> Data extract:
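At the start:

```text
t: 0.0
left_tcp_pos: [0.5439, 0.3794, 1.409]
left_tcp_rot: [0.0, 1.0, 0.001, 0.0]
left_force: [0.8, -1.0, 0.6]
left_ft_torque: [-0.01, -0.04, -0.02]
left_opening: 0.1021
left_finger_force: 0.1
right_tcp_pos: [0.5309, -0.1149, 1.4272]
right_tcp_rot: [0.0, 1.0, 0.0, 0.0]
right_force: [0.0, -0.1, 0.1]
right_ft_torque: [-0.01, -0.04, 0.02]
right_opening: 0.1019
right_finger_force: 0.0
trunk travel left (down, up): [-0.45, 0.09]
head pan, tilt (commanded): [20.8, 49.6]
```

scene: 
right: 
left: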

> Given instruction 1: Give the stretch of the passage shown that starts with "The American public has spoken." and ends with "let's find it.", unchanged.
> Given instruction 2: Please continue the passage shown.

> Passage shown:

Might have something to do with that. Yeah.
You know, I'm just, you know, I'm just a dumb guy, but I'm pretty sure that has a lot to do with it. But I think at least in the United States, and I can't speak for the rest of the world, and I won't speak for the rest of the world.
You probably will though, knowing you.
I'm not going to speak for Norway or anyone else. But it just seems to me, here in the United States, as many EV advocates would despise a statement I'm about to make.
The American public has spoken. The American public has spoken, and they are not nearly as interested in EVs throughout most of this country as they are on some of the coasts of this country.
And because of that, many manufacturers are having to look at what they had planned to do. And many of them are pivoting as Porsche is doing, as Stalantis is doing with the Gladiator, as Nissan is doing with the Aria.
And they are going back towards ICE vehicles and P-HEVs, okay, which is, that's a plug-in hybrid vehicle. And they're taking huge monetary right-offs in order to do it.
Let's dig into that here, Dad. So Porsche, which is part of Volkswagen, we know Volkswagen has been struggling mightily thus far in 2025 and quite frankly in 2024 as well.
If I'm not mistaken, Dad, it says here in the article, let's find it, let's find it, let's find it.
Dude, dude.
It only talks about $6 billion.
VW Group said it will take a $6 billion hit due to Porsche's far-reaching product overhaul meaning because they are no longer going to be pursuing their EV ambitions or writing off a $6 billion expense.

> Task answer 1:
The American public has spoken. The American public has spoken, and they are not nearly as interested in EVs throughout most of this country as they are on some of the coasts of this country.
And because of that, many manufacturers are having to look at what they had planned to do. And many of them are pivoting as Porsche is doing, as Stalantis is doing with the Gladiator, as Nissan is doing with the Aria.
And they are going back towards ICE vehicles and P-HEVs, okay, which is, that's a plug-in hybrid vehicle. And they're taking huge monetary right-offs in order to do it.
Let's dig into that here, Dad. So Porsche, which is part of Volkswagen, we know Volkswagen has been struggling mightily thus far in 2025 and quite frankly in 2024 as well.
If I'm not mistaken, Dad, it says here in the article, let's find it, let's find it, let's find it.

> Task answer 2:
We had, was it Polestar? They pulled one of their vehicles and it was going to cost them almost a billion dollars that they had written off for that.
So it's across the board that these automakers are trying their hardest to make these fast pivots, but it's quite slow and expensive.
They're all trying to get back to more affordable vehicles, powertrains that customers are used to, but it's costing them a ton of money to actually do that.
Do you remember when we first started?
And it seemed like every week, and that was like almost six years ago, and it seemed like every week, every manufacturer out there was announcing their EV ambitions and how much money they were committing to that EV future.
If I remember, we had like a blog post where we updated it every day with like the dollar amount that these manufacturers had committed towards electric vehicles and it was like half a trillion dollars in verbal commitments that we were going to spend on EVs.
And it was all about 2030 was going to be no more internal combustion engine vehicles.
Yeah, kind of, and as we look at that landscape today with so many manufacturers that have failed, that haven't been able to live up to the hype with so many of the manufacturers who have pivoted away from it.
I am reminded when casino gaming was passed in Atlantic City.
Okay.
And there were, it was like every week there was a new project that was announced in Atlantic City.
And if every one of those projects came due fruition, there probably would have been 40 or 50 casinos.
Instead, there might have been 20 or 30 skeletons of casinos that had never been built, that were supposed to have been built.
And everybody rushed to get in on casino gaming here in Atlantic City.
And I'm not going to say casino gaming isn't popular at Atlantic City.
We have had any number of casinos fail here and go bankrupt and close.
But it is still a viable business, just not as viable as everybody projected it to be.
And that to me is EVs in a nutshell here in the United States of America.
Everybody jumped on the bandwagon.
Everybody predicted this huge battery electric vehicle future.
And it appears as if most, I don't know, are kind of backtracking.
I mean, it certainly seems that way. Let's pivot down. Let's talk about what's going on at Jeep briefly.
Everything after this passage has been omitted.